There must be numerous ways out of our quandary and the homeopathic approach may be the best we can do. Perhaps only a full scale attack will shock the system into a new equilibrium. If true, then fine, but I’m not sure if I’m on the right metaphor here or if I haven’t just described the same process that's also known as Death. My prescription is Wendell Berry’s, of course, and one way to understand it would be to follow the lead he offers in the essay Caught in the Middle from Our Only World.

I read Caught in the Middle a second time this morning with a new purpose. The essay is about Mr. Berry’s positions on abortion and homosexual marriage, which have brought him, as a widely respected Christian, a dab of criticism. But I went back to the piece to see how his intellectual working-through of these tough issues might serve to illustrate the point he made in “Less Energy, More Life” that we need to give up the mechanical way of thought that has increasingly dominated for the past 200 years. That directive has been lodged in my mind since reading it.

By Walking With Wendell, I’m beginning to understand the significance that “mind” – his and ours – has in his writing and thinking (apologies for the fractal here, but I am trying to write about how he thinks about thought in his writing!) The critical idea is that like the sparrow and the fern, our minds are as much the handiwork of nature as anything else on the planet, and they are either fit or unfit to their place and work. As much as anything, “right-mindedness” can be said to summarize how Wendell sees our calling. By his standard, which is Mother Nature’s, we are nearly all of us out of our minds thanks to what we’ve been doing and thinking the past couple hundred years.

How do we get in our right mind? I like the question – it’s why I read Wendell -- not to learn how to save the environment, but to learn how to think and how to live. We are the environment, after all. We are not machines. Saving our world is just a project to save ourselves, and how else would we do it but by changing the way we think? We need to find our nature-mind – the mind that knows it is at home in this world even if cannot form a single sentence to describe any of it.

Mechanical thought, if I may attempt a definition, might mean automatic reasoning, slavish logic, or perhaps thought that has no ability to reverse itself, consider anything beyond a given domain set, or insert moral drives into a sequence at the right time and for the right reason.

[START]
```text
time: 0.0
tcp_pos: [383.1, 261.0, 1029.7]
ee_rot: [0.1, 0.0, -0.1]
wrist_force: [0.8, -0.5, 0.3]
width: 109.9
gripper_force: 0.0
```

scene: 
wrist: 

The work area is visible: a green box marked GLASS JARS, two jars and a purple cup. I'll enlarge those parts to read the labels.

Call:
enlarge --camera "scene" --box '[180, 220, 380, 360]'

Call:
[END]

As usual I feel out of my depth here, poised as we are on the cusp of a brave new world of machine learning and artificial intelligence. Others can say far more expertly what mechanical thought actually is, but I’ll take the risk in assuming that Wendell just means rutted thinking that is insufficient to the problem being thought about.

In my next post, I’ll try to describe how Wendell avoids that kind of thought and comes to find positions of personal clarity and rest in the contemporary war zone that is sexual politics. What we want – what he achieves– is to take the advice of a theologian quoted in this essay who replied to a question about how people could avoid the wrangling that breeds hostility in religious organizations. The religious man's answer was simple and elegant: seek clarity, not victory.

So much of our trouble, including today's variety, spins out from getting that backwards.